En efecto, nos dice Atria, la Corte no puede ser concebida —como lo hace Dworkin—como el gran “foro de los principios”. Y ello, porque no puede evitarse que dicho foro se transforme, él también, en un “nuevo campo de batalla” (LFD, p. 334). El punto en cuestión —que Atria subraya como de especial importancia para el ámbito latinoamericano— es de raíz netamente schmittiano: se trata de que una aproximación como la que ve en la Corte un “foro de principios” “ignora el punto schmittiano conforme al cual lo que caracteriza a lo político no es su contenido ni su locus institucional”, sino la intensidad del conflicto: “donde sea que se tomen las decisiones respecto de los conflictos susceptibles de alcanzar los grados más intensos, hasta allá llegará lo político, reinterpretando las instituciones que pretenden impedirlo” (LFD, p. 334).
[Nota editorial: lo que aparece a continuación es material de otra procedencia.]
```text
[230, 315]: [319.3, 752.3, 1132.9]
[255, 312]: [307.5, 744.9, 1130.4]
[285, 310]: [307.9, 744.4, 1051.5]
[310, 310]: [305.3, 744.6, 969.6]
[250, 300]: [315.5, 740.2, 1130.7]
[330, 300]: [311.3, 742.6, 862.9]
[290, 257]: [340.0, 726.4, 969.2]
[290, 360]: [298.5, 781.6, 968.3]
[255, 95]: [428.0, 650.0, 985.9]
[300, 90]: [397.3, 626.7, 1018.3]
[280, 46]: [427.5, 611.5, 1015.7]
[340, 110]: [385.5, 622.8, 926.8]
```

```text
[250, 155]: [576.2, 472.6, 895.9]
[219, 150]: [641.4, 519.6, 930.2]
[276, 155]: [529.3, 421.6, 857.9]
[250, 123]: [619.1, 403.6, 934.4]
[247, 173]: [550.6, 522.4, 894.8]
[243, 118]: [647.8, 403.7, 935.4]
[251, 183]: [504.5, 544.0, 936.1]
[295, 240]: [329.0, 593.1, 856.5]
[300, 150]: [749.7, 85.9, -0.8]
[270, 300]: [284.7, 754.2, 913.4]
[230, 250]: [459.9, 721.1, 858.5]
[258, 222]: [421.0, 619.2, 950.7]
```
De allí que merezca dejarse de lado la ilusión que impulsa el neo-constitucionalismo, o la última esperanza que encarnan aquellos que se aferran al tribunal constitucional, desencantados con las instituciones de la representación política, en tiempos de crisis de la democracia representativa (LFD, pp. 334-335). Otra vez: no puede suponerse que la racionalidad del proceso jurisdiccional sea “independiente de la función que desempeña” (LFD, p. 336). Allí reside “el fetichismo del neo-constitucionalismo,” la ilusión formalista/nominalista conforme a la cual “basta con que algo tenga forma de tribunal para que ejerza jurisdicción”, la vana expectativa de que el accionar de dicho tribunal se encuentre “por su propia naturaleza”, sujeto a “estándares de racionalidad más altos que los del proceso político” (LFD, p. 336)5.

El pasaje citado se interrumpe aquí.